◆ Directions ◆
In the data, extract each line that holds the string "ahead".

───── Information shown ─────

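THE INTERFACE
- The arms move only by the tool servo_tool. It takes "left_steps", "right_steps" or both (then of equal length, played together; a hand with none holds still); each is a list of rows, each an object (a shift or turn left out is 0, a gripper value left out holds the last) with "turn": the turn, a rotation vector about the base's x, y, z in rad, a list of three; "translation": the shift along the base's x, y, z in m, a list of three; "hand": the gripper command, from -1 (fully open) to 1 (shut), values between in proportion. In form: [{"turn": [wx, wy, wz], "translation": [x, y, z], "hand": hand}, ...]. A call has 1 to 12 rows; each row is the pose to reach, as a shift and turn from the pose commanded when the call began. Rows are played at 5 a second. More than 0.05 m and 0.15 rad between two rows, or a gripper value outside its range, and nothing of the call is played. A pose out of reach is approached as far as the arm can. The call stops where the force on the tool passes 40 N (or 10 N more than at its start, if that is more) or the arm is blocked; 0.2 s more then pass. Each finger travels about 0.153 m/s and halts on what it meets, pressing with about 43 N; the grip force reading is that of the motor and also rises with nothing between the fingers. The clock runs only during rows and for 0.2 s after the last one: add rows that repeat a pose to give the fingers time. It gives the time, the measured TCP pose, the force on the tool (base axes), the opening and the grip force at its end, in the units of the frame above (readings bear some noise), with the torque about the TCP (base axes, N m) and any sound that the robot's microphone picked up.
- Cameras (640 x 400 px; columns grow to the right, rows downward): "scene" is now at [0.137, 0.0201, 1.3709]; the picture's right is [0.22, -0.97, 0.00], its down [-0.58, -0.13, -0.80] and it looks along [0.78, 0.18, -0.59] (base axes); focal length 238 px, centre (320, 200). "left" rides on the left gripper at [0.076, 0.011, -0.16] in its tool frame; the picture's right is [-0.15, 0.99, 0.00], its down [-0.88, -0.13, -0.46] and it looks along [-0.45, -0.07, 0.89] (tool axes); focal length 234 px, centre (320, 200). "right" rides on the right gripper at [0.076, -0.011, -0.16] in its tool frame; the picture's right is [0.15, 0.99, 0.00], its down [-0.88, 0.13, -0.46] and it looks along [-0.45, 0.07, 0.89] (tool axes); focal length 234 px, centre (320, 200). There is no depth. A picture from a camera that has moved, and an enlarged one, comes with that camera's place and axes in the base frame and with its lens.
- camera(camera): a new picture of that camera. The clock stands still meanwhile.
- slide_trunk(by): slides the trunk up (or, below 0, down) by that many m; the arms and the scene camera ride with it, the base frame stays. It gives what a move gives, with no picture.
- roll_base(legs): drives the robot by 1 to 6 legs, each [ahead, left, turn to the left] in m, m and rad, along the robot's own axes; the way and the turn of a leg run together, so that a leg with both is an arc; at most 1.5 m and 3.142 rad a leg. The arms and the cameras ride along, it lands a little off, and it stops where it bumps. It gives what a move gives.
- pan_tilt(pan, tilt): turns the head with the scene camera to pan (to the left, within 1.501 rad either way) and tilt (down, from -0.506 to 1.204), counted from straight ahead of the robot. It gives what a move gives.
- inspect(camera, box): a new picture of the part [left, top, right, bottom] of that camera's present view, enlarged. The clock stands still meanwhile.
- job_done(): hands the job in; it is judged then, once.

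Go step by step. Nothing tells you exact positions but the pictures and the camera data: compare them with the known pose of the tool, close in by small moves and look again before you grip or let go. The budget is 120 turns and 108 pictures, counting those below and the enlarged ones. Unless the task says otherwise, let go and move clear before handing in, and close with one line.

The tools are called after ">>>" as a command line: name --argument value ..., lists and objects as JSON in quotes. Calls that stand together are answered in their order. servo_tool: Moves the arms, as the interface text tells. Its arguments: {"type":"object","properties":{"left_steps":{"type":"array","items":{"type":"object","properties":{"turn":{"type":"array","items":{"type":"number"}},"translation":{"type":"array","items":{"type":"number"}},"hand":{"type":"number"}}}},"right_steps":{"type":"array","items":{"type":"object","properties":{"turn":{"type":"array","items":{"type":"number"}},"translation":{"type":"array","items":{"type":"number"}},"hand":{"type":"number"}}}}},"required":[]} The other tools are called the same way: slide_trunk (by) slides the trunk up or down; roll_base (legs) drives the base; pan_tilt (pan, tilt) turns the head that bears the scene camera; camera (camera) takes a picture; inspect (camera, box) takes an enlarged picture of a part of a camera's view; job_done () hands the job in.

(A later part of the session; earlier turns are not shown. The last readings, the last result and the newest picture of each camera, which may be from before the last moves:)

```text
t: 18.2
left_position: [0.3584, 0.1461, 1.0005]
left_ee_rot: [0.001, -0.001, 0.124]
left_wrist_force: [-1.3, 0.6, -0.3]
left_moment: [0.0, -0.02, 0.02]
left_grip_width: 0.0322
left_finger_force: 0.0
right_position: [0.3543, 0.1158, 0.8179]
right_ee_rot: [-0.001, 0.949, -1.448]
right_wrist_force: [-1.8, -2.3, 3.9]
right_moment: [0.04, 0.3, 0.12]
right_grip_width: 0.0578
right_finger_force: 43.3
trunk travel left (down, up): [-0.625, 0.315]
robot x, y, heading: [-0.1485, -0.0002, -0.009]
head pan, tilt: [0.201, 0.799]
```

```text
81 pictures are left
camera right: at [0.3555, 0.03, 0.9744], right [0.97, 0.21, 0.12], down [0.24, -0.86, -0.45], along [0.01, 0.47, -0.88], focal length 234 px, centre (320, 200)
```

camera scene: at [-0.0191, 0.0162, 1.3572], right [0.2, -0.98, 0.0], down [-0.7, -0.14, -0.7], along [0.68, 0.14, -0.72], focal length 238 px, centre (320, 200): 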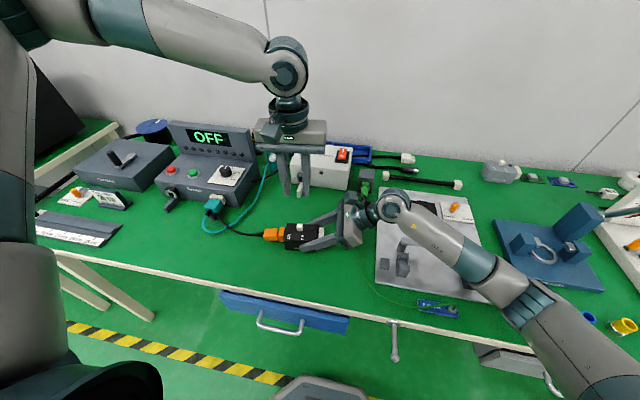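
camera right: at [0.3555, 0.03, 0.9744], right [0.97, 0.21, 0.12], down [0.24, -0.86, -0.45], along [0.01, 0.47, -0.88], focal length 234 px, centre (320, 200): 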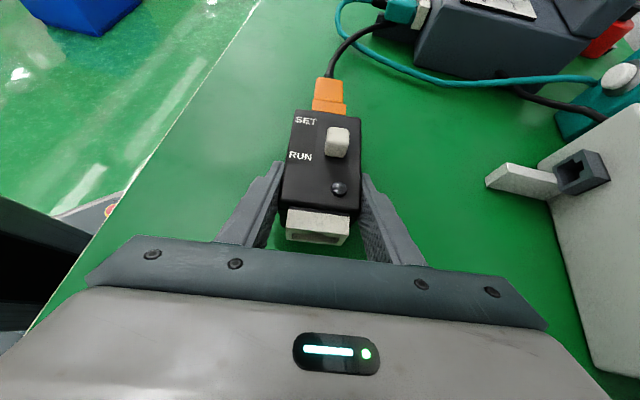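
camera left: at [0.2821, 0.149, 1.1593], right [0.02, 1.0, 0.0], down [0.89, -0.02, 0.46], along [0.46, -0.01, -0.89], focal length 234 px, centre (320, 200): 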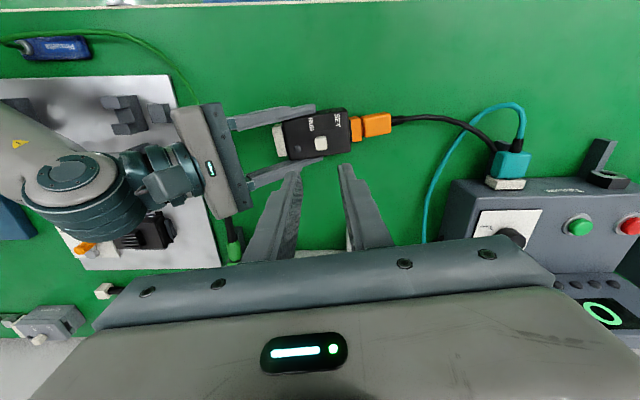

─────

◆ Answer ◆
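- roll_base(legs): drives the robot by 1 to 6 legs, each [ahead, left, turn to the left] in m, m and rad, along the robot's own axes; the way and the turn of a leg run together, so that a leg with both is an arc; at most 1.5 m and 3.142 rad a leg. The arms and the cameras ride along, it lands a little off, and it stops where it bumps. It gives what a move gives.
- pan_tilt(pan, tilt): turns the head with the scene camera to pan (to the left, within 1.501 rad either way) and tilt (down, from -0.506 to 1.204), counted from straight ahead of the robot. It gives what a move gives.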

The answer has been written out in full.